Etiquette for Israeli dance

compiled by Ken Avner

Israeli dance is a wonderfully social activity, which also means that it has its own peculiar set of guidelines. Whether you’re new to Israeli dance or a seasoned veteran, everyone enjoys dancing more when a few easy-to-follow guidelines are followed:

During teaching:

  • Keep quiet, or go outside to talk.
  • Teachers sometimes make mistakes. Please offer your comments gently, or later if it can wait.
  • If you already know the dance being taught and have nothing else to do, relearn it. This gives people learning it for the first time more feet to watch, and you may pick up something you'd previously missed.
  • Some songs have more than one dance, and some dances are done differently in different places. For the sake of those learning a dance for the first time, save alternate versions for open dancing.

During dancing:

  • Follow behind the circle if you don't know a dance or can't keep up. You'll have a clearer view, and the folks who do know it will be able to dance it.
  • Make one or more circles (instead of spirals or several semi-circles) unless the dance really is supposed to be like that.
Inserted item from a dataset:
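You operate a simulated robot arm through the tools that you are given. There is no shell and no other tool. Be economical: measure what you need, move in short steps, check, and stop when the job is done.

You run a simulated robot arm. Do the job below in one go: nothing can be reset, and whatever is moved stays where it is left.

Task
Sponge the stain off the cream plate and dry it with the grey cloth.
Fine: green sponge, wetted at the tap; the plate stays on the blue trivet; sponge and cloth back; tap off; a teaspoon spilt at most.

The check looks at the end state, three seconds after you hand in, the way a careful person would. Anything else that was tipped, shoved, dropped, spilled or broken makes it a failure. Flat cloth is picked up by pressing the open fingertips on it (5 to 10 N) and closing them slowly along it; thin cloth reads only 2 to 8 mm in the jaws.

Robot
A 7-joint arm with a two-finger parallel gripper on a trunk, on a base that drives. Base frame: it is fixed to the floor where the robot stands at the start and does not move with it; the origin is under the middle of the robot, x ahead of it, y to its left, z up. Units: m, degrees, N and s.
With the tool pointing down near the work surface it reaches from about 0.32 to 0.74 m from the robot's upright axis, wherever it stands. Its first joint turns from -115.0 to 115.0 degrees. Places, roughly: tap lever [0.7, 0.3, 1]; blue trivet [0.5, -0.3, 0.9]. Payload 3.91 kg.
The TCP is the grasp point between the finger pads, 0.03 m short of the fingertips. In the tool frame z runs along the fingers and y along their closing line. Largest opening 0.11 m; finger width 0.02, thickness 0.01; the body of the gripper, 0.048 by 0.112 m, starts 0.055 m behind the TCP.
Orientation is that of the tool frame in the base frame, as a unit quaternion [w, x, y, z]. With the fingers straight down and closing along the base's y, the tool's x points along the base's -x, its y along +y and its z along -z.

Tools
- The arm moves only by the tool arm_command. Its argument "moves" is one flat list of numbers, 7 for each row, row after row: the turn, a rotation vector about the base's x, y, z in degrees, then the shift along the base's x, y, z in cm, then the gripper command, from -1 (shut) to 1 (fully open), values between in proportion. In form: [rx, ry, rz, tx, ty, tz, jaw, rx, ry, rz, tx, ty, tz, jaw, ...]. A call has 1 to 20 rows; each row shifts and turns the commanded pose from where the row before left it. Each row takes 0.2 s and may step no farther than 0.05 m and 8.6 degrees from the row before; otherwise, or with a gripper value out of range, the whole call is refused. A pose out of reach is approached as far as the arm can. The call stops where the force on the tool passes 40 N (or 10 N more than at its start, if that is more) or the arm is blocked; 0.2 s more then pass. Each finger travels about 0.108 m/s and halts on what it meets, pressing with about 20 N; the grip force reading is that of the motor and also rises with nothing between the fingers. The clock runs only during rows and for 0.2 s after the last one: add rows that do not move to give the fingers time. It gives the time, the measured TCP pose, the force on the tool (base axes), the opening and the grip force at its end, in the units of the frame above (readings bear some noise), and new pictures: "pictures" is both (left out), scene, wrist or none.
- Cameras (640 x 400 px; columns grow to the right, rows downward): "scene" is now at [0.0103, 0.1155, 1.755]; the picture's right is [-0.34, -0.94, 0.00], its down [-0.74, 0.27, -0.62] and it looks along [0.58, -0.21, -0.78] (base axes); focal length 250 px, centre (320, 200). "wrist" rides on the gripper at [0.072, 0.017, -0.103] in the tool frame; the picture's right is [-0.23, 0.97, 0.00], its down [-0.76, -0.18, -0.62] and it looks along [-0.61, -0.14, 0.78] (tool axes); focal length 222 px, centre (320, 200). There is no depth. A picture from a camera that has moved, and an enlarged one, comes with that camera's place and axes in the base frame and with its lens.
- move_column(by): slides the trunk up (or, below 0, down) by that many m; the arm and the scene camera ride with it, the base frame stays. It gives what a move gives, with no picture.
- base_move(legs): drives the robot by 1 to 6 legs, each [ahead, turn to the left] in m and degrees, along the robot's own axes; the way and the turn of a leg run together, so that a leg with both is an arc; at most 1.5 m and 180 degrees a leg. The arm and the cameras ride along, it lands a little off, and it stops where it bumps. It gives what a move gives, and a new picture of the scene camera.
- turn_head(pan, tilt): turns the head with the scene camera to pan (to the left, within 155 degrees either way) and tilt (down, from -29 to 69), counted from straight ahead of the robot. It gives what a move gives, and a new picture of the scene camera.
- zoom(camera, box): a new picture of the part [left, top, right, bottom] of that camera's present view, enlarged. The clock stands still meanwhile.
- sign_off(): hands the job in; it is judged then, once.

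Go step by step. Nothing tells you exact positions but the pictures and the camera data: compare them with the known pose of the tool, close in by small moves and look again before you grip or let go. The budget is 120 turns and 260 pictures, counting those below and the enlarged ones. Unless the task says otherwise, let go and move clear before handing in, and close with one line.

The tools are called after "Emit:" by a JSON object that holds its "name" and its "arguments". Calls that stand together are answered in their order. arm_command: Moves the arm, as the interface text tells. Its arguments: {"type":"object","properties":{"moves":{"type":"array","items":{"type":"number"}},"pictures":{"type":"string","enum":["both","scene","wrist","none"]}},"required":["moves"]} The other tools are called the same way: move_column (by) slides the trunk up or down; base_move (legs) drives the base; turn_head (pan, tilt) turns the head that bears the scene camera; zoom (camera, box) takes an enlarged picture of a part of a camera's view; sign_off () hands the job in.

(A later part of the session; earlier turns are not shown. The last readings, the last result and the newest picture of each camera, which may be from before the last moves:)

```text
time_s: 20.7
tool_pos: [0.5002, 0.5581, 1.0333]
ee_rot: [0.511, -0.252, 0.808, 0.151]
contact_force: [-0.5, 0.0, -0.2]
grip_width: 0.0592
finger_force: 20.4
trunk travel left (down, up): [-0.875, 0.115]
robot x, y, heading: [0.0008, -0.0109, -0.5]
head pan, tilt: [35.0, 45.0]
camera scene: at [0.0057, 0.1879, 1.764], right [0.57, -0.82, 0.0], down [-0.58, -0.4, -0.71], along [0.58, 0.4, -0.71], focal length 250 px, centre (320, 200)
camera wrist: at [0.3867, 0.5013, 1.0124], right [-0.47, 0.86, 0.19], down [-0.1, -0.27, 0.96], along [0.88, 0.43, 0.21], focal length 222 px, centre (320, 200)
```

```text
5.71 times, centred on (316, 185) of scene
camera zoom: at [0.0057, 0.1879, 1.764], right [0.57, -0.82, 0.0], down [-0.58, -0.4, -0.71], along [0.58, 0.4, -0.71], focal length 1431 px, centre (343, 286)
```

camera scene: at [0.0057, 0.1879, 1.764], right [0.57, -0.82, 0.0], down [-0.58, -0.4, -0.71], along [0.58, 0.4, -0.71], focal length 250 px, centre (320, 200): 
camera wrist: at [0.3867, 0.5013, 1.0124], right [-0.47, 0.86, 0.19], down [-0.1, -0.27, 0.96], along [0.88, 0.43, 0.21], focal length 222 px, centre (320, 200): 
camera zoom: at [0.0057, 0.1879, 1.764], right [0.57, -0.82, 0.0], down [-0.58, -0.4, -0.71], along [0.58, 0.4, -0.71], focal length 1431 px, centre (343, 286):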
Anyone who can keep up may dance in any circle: there are no "reserved tables".
  • Don't join at the front of a line.
  • Holding hands while dancing is common, but no longer universal. Each session has its preference.
  • Don't squeeze in where there's no space. Find a less crowded part of the circle or ask people to make room.

Couples dances:

  • Anyone may ask anyone to be a partner, put please don't be offended if you're turned down - maybe s/he doesn't like this dance, has already promised it to another partner, or is just tired.
  • Let your prospective partner know ahead of time if you don't know the dance.
  • It's bad form to turn down a request to dance, then accept another offer for the same dance.
  • Eye contact with your partner is good, penetrating glares and leers are bad.
  • In many sessions, couples dances are done in "sets" of 2 or more (sometimes MANY more) dances in a row, so be prepared to stay with the same partner for several dances. Don't leave your partner in the middle of a set (without a reason!), and don't "cut in" on another couple.
  • Unless you've both agreed ahead of time to dance all or most of the evening together (which is perfectly OK), don't monopolize a partner; give him/her and the other dancers a chance to circulate.
  • "Booking ahead" (reserving a partner before the couples dance/set comes on) is considered rude in some communities, accepted elsewhere, and required in others. Know the local protocol.

In general:

  • Phrases like, "Please", "Thank you", "Excuse me", "Do you mind if I ...", etc. really do make a difference, and may be freely distributed both to other dancers and to those running the session.
  • While folkdancing is a very social event, some fanatics really show up mostly to dance. So don't be offended if one excuses him/herself quickly in the middle of a conversation to dance.
  • Some sessions have dress codes/guidelines, some dance floors require special shoes; check ahead. Also make sure that jewelry, loose clothing, or other wearable tchachkas aren't going to swing around or hurt anyone.
  • Good hygiene is always in style. Overpowering clouds of perfume or cologne are not.
  • Be aware of others standing/dancing near you.
  • Learn the names of the dances you like and request them.
  • The instructor's equipment is often expensive and breakable, and is not yours. Don't touch it!
  • For that matter, please be gentle with the dance space in general, and clean it up before you leave.
  • Offer suggestions, comments, likes and dislikes. Constructive feedback is better.
  • Don't get discouraged, try stuff you don't know, smile once in a while, and have fun. That's why you're here.

Remember that everyone here came to have a good time. Whatever you can do to make it a more enjoyable evening for everyone makes it that much better.